Given passage:

>> BEGIN

Skip to main content

ESDC/FCR say eviction delay past May 17 would "cripple" Atlantic Yards, but claims of continued losses and jeopardized benefits seem overblown

On the eve of a crucial court hearing regarding the fate of condemnees still in the Atlantic Yards footprint, the Empire State Development Corporation (ESDC) and Forest City Ratner (FCR) are arguing that the failure to evict those occupants by May 17 would cause "enormous harm" and significant financial losses to the developer.

It is unclear how many of the six households (15 people) and three businesses yet to reach agreements with the developer will resist the condemnation, but a response to those legal arguments--likely stating that this is unusually swift for a condemnation cast--will be filed tomorrow, before a 9:30 10 a.m. hearing before state Supreme Court Justice Abraham Gerges at Supreme Court in Brooklyn, 320 Jay Street.

According to my preliminary analysis, several ESDC/FCR claims overstate the damage anticipated, emphasize the costs without acknowledging significant subsidies, and fail to provide sufficient detail to establish the argument for speed.

(Also see my coverage of FCR's claims regarding Develop Don't Destroy Brooklyn's legal strategy and alternative condos offered project opponent Daniel Goldstein. Note that, beyond those totaled above, some other businesses and residents remain in the footprint, but have reached agreements to leave. Crain's totals 32 residents and three businesses.)

ESDC affidavit

ESDC attorney Charles Webb summarizes the argument made in an affidavit from the developer:
Delay in achieving vacant possession would halt work on the Project, causing enormous harm by (i) prolonging the time in which FCRC must carry the real property and the Project's overhead without generating income, which costs FCRC $6,700,000 per month, (b) prolonging the Nets basketball team's operating losses of approximately $35 million a per year arising from its New Jersey location, and (c) jeopardizing the delivery of 2,250 affordable housing units, and significant public amenities, including a new transit entrance and eight acres of publicly accessible open space.

>> END

Source excerpt:
>> BEGIN

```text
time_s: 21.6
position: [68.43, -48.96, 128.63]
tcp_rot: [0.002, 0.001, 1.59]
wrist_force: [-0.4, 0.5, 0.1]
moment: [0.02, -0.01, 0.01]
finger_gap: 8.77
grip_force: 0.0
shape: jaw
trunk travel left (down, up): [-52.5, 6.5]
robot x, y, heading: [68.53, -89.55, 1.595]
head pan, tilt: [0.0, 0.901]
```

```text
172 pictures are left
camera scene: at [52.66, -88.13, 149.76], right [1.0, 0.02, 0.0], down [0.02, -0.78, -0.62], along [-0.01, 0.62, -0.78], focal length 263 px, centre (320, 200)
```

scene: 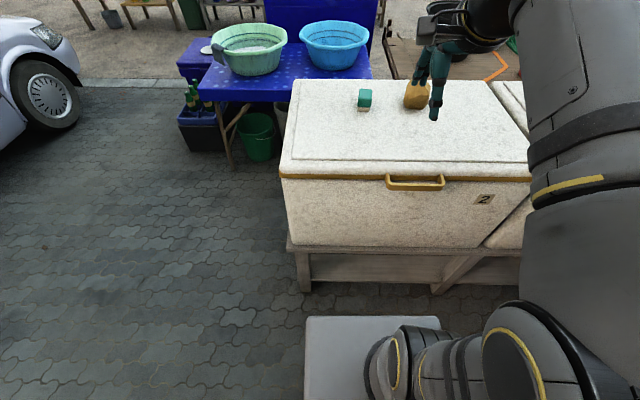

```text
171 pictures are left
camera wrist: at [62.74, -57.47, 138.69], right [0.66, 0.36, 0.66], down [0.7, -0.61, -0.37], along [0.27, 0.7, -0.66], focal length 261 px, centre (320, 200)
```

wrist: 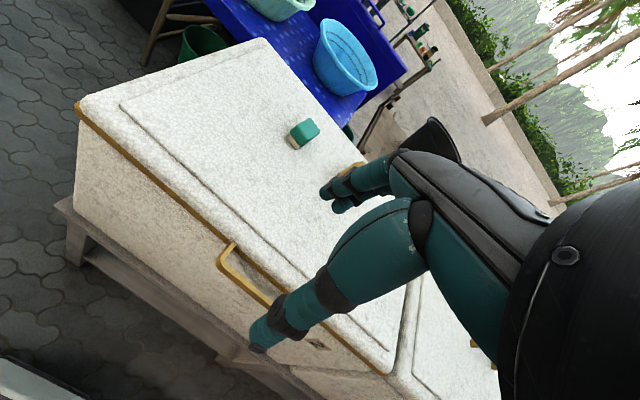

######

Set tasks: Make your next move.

>> END

Set tasks:
- A) Quote the given passage word for word, starting at "It is unclear" and ending with "argument for speed.".
- B) Write the next part of the given passage, the one that starts with "Skip to main".

Answers for this exercise:
- A)
It is unclear how many of the six households (15 people) and three businesses yet to reach agreements with the developer will resist the condemnation, but a response to those legal arguments--likely stating that this is unusually swift for a condemnation cast--will be filed tomorrow, before a 9:30 10 a.m. hearing before state Supreme Court Justice Abraham Gerges at Supreme Court in Brooklyn, 320 Jay Street.

According to my preliminary analysis, several ESDC/FCR claims overstate the damage anticipated, emphasize the costs without acknowledging significant subsidies, and fail to provide sufficient detail to establish the argument for speed.

- B)
$6.7 million in losses?

The $6.7 million figure doesn't add up. An affidavit in the package from FCR executive Maryanne Gilmartin explains that, among other things, it costs the developer $2.9 million per month to carry the property and $2.5 million per month to defray the Brooklyn Arena Local Development Corporation's liability to bondholders for interest on the bonds.

That $2.5 million cost will continue until vacant possession is achieved, and bond proceeds can be released. The bond sale would be rescinded if vacant possession is not achieved by 12/17/10, which is unlikely.

Subtract that new $2.5 million cost from $6.7 million and the total is $4.2 million. However, in an affidavit filed 1/17/08 in a separate AY case--long before bonds were issued, adding that new cost of $2.5 million--Gilmartin swore that the monthly carrying cost was already $6 million.

(Forest City Ratner lawyer Jeffrey Braun, unaccountably doubled down and claimed the tab was $12 million a month. Gilmartin's new affidavit draws significantly on standard language in that affidavit from 2008.)

Losses in New Jersey

The affidavits make no mention of the Nets' move from the antiquated Izod Center to the Prudential Center in Newark for at least the next two seasons.

While that location would not be as profitable as the expected Barclays Center, where the developer would gain the benefit from naming rights and other sponsorships, there's no reason to think that the team's losses would approach $35 million.

Affordable housing

The affordable housing would be slowed by a delay in arena construction only in the most general way.

The affordable housing units depend most crucially on sufficient subsidies, which is why the ESDC allows the developer to assert an Affordable Housing Subsidy Unavailability, part of a timeline that allows 25 years to build the project rather than the ten years officially announced.

Open space

As for the eight acres of open space, they're not due until Phase 2 of the project. Forest City Ratner has 12 years--plus extensions--to build Phase 1. And the eight acres wouldn't arrive until the project was completed--perhaps 25 years.

FCR investment: $280 million?

Gilmartin stated:
A failure to promptly issue the Writs of Assistance would cripple the Project, would be injurious to the public interest, and would wrongfully expose the Project's sponsors to enormous financial harm.
Forest City, according to Gilmartin, "has invested about $280 million in acquiring properties from willing sellers and carrying those properties."

Unmentioned: New York City taxpayers have contributed $131 million, nearly half that figure, to subsidize FCR's investment.

Bond fees

Regarding the $511 million in tax-exempt bonds issued to help build the arena, Gilmartin states:
The professional fees an other costs that were incurred for this tax-exempt financing by FCRC (which is responsible for the fees and costs of all of the participants in the transaction) are enormous.
Consider the savings Forest City Ratner gains via the tax-exempt bonds, which surely dwarf the "enormous" fees.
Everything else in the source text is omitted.